Great, oppose the police and the SS and now they can say your are mentally deranged.

JuliaM said...

"I am confused. Surely suggesting that the cultural norms of one group would seem mad to another is racism? Surely the idea that "black mental health" is different from "mental health" (and why would it need a separate pressure group, if not) is also racism?"

Getting harder and harder for them not to trip up over their own inconsistencies...

"I often formed the opinion that because of the poor resources mental health professionals often made things worse.
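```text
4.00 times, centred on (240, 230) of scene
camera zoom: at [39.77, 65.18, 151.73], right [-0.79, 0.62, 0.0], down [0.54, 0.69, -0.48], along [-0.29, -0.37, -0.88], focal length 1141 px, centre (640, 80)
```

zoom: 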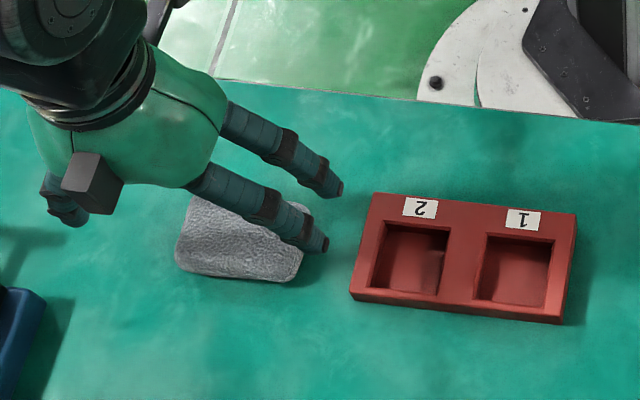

At least the police 'were' there 24/7 and able to react rather than the one small lefty social worker covering an entire borough who when they did attend behaved like Mark Thomas on stage, one big boring marxist diatribe)."

And after 10 years of a Labour government, at least that's been reversed and the mental health services now have plenty of resources and...

Oh, wait!

"Or perhaps BMHUK is part of the "mental illness is just an alternative lifestyle" crew..."

It's a distinct possibility.

Anonymous said...

Is the treatment of mental disorders all that effective? early or otherwise.
Was there not the case recently when father was sectioned , mother arrested and child seized because the man thought his child needed protection from kidnapping.

JuliaM said...

"Was there not the case recently when father was sectioned , mother arrested and child seized because the man thought his child needed protection from kidnapping."

Rings a bell...

Anonymous said...

Give teachers a couple of days training and watch the number of children being 'diagnosed' with something that requires medication go through the roof.